The first time Jones saw Oladipo, the Upper Marlboro, Md., native was an eighth grader playing CYO basketball. Jones was in attendance to watch Quinn Cook, who would go on to play at DeMatha and is now at Duke. But Jones couldn't take his eyes off the spindly kid with the high-octane motor.

He couldn't shoot the ball, had minimal ball-handling skills, but he defended and he rebounded and he played like his hair was on fire.

"This kid was everywhere,'' Jones said. "He was very vocal, always around the ball, got a lot of rebounds. He just did a really good job of making himself seen. After the game, I talked to his mother and eventually he joined us at DeMatha.''

Jones smiled.

"He was very raw,'' he said. "In the eighth grade, he couldn't do much of anything, but he played hard. And over four years, he learned how to play basketball. That's all about his work ethic and the coaches who worked with him. He always wanted to work. He was a tremendous athlete, but at that point, obviously not a guy who was going to be able to score a lot of points. When we had him here, we didn't call a lot of plays for him.''

Jones and his staff thought Oladipo would be what they called a "program guy.'' He wouldn't be a big-time player, but he'd be a nice player to have around.

"I thought, `He doesn't have skills, but he plays hard, he's a good kid; as a freshman, he'll play on the freshman team, as a sophomore he'll be on the JV, as a junior he'll be on the varsity and won't play and maybe his senior year he'll contribute a little bit,'' Jones said.

Oladipo surprised them.

He's still surprising them.

After breaking his foot his freshman year, he made the varsity his second year, much to the coaches' amazement.

His junior year, he was good enough to start, but willingly came off the bench.

His senior year, he became a three-star recruit (out of five stars), averaging 11.9 points, 10.3 rebounds and 3.6 blocks for a dominant, star-laden DeMatha team that won the city championship.

When IU recruited him hard and early, Indiana fans asked, "Who?'' Oladipo didn't have the pedigree, didn't have the multiple stars next to his name. But Tom Crean and his staff saw something special. They saw a guy, specifically, who loved to defend.

"When you coach a guy like Dwyane Wade, you're always looking for the next one, and you realize, they're not really out there, so you're out there looking for some of the same traits,'' Crean said of Oladipo earlier this year. "We saw that talent, that upside, the athleticism, how humble he is and how undervalued. There wasn't a doubt in our mind he was going to be a key recruit.''

Crean talked Wednesday about the first time he saw him as a ninth grader.

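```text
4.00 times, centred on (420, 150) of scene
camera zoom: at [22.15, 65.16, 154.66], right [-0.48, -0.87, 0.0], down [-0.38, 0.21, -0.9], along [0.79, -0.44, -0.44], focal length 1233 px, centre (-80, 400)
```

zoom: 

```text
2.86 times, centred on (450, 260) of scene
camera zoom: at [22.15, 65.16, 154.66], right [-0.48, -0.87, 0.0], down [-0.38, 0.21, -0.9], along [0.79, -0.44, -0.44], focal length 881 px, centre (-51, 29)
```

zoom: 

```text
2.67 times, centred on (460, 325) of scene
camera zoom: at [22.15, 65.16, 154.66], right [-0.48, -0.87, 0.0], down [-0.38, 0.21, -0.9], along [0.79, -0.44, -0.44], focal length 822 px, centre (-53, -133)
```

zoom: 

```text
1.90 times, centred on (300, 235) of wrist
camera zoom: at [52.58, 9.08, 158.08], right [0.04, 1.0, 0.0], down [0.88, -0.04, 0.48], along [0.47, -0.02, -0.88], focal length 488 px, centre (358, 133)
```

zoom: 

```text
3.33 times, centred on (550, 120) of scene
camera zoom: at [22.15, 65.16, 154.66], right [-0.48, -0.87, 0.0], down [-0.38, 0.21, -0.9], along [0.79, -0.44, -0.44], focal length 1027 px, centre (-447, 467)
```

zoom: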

"The first thing is his eye contact,'' Crean said. "This is somebody that looked his coaches in the eye and looked his teammates in his eye, and I know that sounds like a simple thing, but in this day and age, it's not. So he stood out that he was aware, he had good self-awareness. Then when you would see him play, the thing to me was the burst of athleticism, what he was like around the rim, and then just this innate desire to be a great defender, especially on the ball.

"How he could spread out with these long arms and quick feet and get his nose down in the players' chest and not hop and get beat off the dribble, but really, really work at it. So the athleticism and the desire to defend were the first things that stood out to me.''

Ask anybody about Oladipo, and the first thing they mention is his work ethic. He didn't just pop out of the womb with this skill set. His game was built through painstaking repetition and sweat equity.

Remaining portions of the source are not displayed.